##### SUPPLIED DATA #####
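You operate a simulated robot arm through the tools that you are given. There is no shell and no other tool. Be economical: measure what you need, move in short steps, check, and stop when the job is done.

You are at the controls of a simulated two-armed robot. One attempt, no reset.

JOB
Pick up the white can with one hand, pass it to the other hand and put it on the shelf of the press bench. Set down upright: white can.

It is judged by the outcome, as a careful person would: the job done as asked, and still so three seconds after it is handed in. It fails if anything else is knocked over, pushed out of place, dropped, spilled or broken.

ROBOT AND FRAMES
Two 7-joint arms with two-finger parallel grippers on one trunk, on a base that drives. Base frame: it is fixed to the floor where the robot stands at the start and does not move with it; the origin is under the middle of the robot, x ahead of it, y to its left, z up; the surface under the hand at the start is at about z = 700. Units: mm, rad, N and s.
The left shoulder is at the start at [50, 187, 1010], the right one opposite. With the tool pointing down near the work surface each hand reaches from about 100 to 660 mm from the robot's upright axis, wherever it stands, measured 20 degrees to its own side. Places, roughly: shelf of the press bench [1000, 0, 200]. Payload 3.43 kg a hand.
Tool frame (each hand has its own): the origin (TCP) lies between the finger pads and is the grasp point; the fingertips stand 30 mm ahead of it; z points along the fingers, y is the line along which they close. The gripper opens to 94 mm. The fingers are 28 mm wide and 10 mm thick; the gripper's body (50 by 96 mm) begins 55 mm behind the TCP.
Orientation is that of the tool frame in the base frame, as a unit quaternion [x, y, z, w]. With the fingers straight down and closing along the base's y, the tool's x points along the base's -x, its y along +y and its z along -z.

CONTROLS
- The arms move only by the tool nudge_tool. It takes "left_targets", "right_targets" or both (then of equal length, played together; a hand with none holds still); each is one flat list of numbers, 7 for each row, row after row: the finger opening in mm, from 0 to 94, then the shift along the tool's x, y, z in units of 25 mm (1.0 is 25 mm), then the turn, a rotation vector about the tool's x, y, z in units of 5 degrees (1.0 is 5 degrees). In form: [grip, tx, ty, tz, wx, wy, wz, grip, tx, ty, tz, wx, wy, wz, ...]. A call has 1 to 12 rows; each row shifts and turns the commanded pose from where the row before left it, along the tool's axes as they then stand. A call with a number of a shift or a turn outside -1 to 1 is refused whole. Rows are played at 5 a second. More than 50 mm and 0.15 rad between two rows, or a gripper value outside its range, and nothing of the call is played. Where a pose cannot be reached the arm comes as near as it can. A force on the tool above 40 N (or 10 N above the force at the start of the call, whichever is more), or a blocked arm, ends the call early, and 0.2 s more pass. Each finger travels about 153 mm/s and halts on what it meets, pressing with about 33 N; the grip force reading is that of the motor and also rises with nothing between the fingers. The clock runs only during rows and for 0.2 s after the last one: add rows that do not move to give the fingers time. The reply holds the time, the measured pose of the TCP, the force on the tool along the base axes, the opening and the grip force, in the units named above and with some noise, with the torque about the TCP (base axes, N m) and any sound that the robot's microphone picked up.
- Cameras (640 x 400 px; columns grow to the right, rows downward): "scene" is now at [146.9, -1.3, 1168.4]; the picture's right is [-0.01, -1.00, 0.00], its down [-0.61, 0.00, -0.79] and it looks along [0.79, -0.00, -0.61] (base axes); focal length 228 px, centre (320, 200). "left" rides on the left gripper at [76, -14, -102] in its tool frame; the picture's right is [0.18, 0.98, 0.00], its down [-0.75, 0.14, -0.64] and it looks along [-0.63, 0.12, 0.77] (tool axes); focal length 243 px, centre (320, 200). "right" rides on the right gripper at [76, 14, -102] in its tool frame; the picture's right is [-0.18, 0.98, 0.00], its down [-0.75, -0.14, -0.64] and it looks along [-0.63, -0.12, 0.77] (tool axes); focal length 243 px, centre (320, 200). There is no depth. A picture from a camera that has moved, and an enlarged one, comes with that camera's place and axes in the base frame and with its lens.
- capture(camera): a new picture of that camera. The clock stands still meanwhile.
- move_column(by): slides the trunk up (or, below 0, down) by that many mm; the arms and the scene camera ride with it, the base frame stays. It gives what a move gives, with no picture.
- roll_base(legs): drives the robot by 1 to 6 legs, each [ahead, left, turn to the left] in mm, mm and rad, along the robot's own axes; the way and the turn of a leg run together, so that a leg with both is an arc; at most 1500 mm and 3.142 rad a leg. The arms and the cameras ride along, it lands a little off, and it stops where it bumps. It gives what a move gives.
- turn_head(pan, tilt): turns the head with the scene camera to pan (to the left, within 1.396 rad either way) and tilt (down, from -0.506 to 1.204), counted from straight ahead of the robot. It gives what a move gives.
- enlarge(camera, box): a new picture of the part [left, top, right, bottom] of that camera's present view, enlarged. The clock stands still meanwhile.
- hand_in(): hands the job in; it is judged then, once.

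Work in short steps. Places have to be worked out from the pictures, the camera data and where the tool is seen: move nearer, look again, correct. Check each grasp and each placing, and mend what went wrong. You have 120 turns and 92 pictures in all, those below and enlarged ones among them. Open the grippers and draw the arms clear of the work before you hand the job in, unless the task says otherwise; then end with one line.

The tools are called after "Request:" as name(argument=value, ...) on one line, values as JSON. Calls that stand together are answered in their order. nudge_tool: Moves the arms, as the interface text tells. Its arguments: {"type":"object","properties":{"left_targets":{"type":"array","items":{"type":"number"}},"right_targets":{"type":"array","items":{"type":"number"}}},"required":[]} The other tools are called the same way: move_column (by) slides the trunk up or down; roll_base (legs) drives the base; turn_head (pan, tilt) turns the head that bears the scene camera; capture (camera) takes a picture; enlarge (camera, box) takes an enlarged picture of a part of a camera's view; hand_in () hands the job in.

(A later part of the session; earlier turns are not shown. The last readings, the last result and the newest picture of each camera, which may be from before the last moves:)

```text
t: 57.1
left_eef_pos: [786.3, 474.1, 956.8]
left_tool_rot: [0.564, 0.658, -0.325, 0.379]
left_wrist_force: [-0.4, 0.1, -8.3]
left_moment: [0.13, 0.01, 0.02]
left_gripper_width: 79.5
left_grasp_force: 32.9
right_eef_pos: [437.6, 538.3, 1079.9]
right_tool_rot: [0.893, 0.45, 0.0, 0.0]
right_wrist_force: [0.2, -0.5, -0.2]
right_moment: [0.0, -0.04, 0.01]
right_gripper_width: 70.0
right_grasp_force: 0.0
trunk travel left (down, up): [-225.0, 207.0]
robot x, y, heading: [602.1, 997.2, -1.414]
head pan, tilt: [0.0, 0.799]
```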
#####
**GIVEN EXERCISE**:
Copy the data above exactly. Every line must be included. Put each line that is not blank into a JSON list as a string.

**RESPONSE TO THIS EXERCISE**:
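[
  "You operate a simulated robot arm through the tools that you are given. There is no shell and no other tool. Be economical: measure what you need, move in short steps, check, and stop when the job is done.",
  "You are at the controls of a simulated two-armed robot. One attempt, no reset.",
  "JOB",
  "Pick up the white can with one hand, pass it to the other hand and put it on the shelf of the press bench. Set down upright: white can.",
  "It is judged by the outcome, as a careful person would: the job done as asked, and still so three seconds after it is handed in. It fails if anything else is knocked over, pushed out of place, dropped, spilled or broken.",
  "ROBOT AND FRAMES",
  "Two 7-joint arms with two-finger parallel grippers on one trunk, on a base that drives. Base frame: it is fixed to the floor where the robot stands at the start and does not move with it; the origin is under the middle of the robot, x ahead of it, y to its left, z up; the surface under the hand at the start is at about z = 700. Units: mm, rad, N and s.",
  "The left shoulder is at the start at [50, 187, 1010], the right one opposite. With the tool pointing down near the work surface each hand reaches from about 100 to 660 mm from the robot's upright axis, wherever it stands, measured 20 degrees to its own side. Places, roughly: shelf of the press bench [1000, 0, 200]. Payload 3.43 kg a hand.",
  "Tool frame (each hand has its own): the origin (TCP) lies between the finger pads and is the grasp point; the fingertips stand 30 mm ahead of it; z points along the fingers, y is the line along which they close. The gripper opens to 94 mm. The fingers are 28 mm wide and 10 mm thick; the gripper's body (50 by 96 mm) begins 55 mm behind the TCP.",
  "Orientation is that of the tool frame in the base frame, as a unit quaternion [x, y, z, w]. With the fingers straight down and closing along the base's y, the tool's x points along the base's -x, its y along +y and its z along -z.",
  "CONTROLS",
  "- The arms move only by the tool nudge_tool. It takes \"left_targets\", \"right_targets\" or both (then of equal length, played together; a hand with none holds still); each is one flat list of numbers, 7 for each row, row after row: the finger opening in mm, from 0 to 94, then the shift along the tool's x, y, z in units of 25 mm (1.0 is 25 mm), then the turn, a rotation vector about the tool's x, y, z in units of 5 degrees (1.0 is 5 degrees). In form: [grip, tx, ty, tz, wx, wy, wz, grip, tx, ty, tz, wx, wy, wz, ...]. A call has 1 to 12 rows; each row shifts and turns the commanded pose from where the row before left it, along the tool's axes as they then stand. A call with a number of a shift or a turn outside -1 to 1 is refused whole. Rows are played at 5 a second. More than 50 mm and 0.15 rad between two rows, or a gripper value outside its range, and nothing of the call is played. Where a pose cannot be reached the arm comes as near as it can. A force on the tool above 40 N (or 10 N above the force at the start of the call, whichever is more), or a blocked arm, ends the call early, and 0.2 s more pass. Each finger travels about 153 mm/s and halts on what it meets, pressing with about 33 N; the grip force reading is that of the motor and also rises with nothing between the fingers. The clock runs only during rows and for 0.2 s after the last one: add rows that do not move to give the fingers time. The reply holds the time, the measured pose of the TCP, the force on the tool along the base axes, the opening and the grip force, in the units named above and with some noise, with the torque about the TCP (base axes, N m) and any sound that the robot's microphone picked up.",
  "- Cameras (640 x 400 px; columns grow to the right, rows downward): \"scene\" is now at [146.9, -1.3, 1168.4]; the picture's right is [-0.01, -1.00, 0.00], its down [-0.61, 0.00, -0.79] and it looks along [0.79, -0.00, -0.61] (base axes); focal length 228 px, centre (320, 200). \"left\" rides on the left gripper at [76, -14, -102] in its tool frame; the picture's right is [0.18, 0.98, 0.00], its down [-0.75, 0.14, -0.64] and it looks along [-0.63, 0.12, 0.77] (tool axes); focal length 243 px, centre (320, 200). \"right\" rides on the right gripper at [76, 14, -102] in its tool frame; the picture's right is [-0.18, 0.98, 0.00], its down [-0.75, -0.14, -0.64] and it looks along [-0.63, -0.12, 0.77] (tool axes); focal length 243 px, centre (320, 200). There is no depth. A picture from a camera that has moved, and an enlarged one, comes with that camera's place and axes in the base frame and with its lens.",
  "- capture(camera): a new picture of that camera. The clock stands still meanwhile.",
  "- move_column(by): slides the trunk up (or, below 0, down) by that many mm; the arms and the scene camera ride with it, the base frame stays. It gives what a move gives, with no picture.",
  "- roll_base(legs): drives the robot by 1 to 6 legs, each [ahead, left, turn to the left] in mm, mm and rad, along the robot's own axes; the way and the turn of a leg run together, so that a leg with both is an arc; at most 1500 mm and 3.142 rad a leg. The arms and the cameras ride along, it lands a little off, and it stops where it bumps. It gives what a move gives.",
  "- turn_head(pan, tilt): turns the head with the scene camera to pan (to the left, within 1.396 rad either way) and tilt (down, from -0.506 to 1.204), counted from straight ahead of the robot. It gives what a move gives.",
  "- enlarge(camera, box): a new picture of the part [left, top, right, bottom] of that camera's present view, enlarged. The clock stands still meanwhile.",
  "- hand_in(): hands the job in; it is judged then, once.",
  "Work in short steps. Places have to be worked out from the pictures, the camera data and where the tool is seen: move nearer, look again, correct. Check each grasp and each placing, and mend what went wrong. You have 120 turns and 92 pictures in all, those below and enlarged ones among them. Open the grippers and draw the arms clear of the work before you hand the job in, unless the task says otherwise; then end with one line.",
  "The tools are called after \"Request:\" as name(argument=value, ...) on one line, values as JSON. Calls that stand together are answered in their order. nudge_tool: Moves the arms, as the interface text tells. Its arguments: {\"type\":\"object\",\"properties\":{\"left_targets\":{\"type\":\"array\",\"items\":{\"type\":\"number\"}},\"right_targets\":{\"type\":\"array\",\"items\":{\"type\":\"number\"}}},\"required\":[]} The other tools are called the same way: move_column (by) slides the trunk up or down; roll_base (legs) drives the base; turn_head (pan, tilt) turns the head that bears the scene camera; capture (camera) takes a picture; enlarge (camera, box) takes an enlarged picture of a part of a camera's view; hand_in () hands the job in.",
  "(A later part of the session; earlier turns are not shown. The last readings, the last result and the newest picture of each camera, which may be from before the last moves:)",
  "```text",
  "t: 57.1",
  "left_eef_pos: [786.3, 474.1, 956.8]",
  "left_tool_rot: [0.564, 0.658, -0.325, 0.379]",
  "left_wrist_force: [-0.4, 0.1, -8.3]",
  "left_moment: [0.13, 0.01, 0.02]",
  "left_gripper_width: 79.5",
  "left_grasp_force: 32.9",
  "right_eef_pos: [437.6, 538.3, 1079.9]",
  "right_tool_rot: [0.893, 0.45, 0.0, 0.0]",
  "right_wrist_force: [0.2, -0.5, -0.2]",
  "right_moment: [0.0, -0.04, 0.01]",
  "right_gripper_width: 70.0",
  "right_grasp_force: 0.0",
  "trunk travel left (down, up): [-225.0, 207.0]",
  "robot x, y, heading: [602.1, 997.2, -1.414]",
  "head pan, tilt: [0.0, 0.799]",
  "```"
]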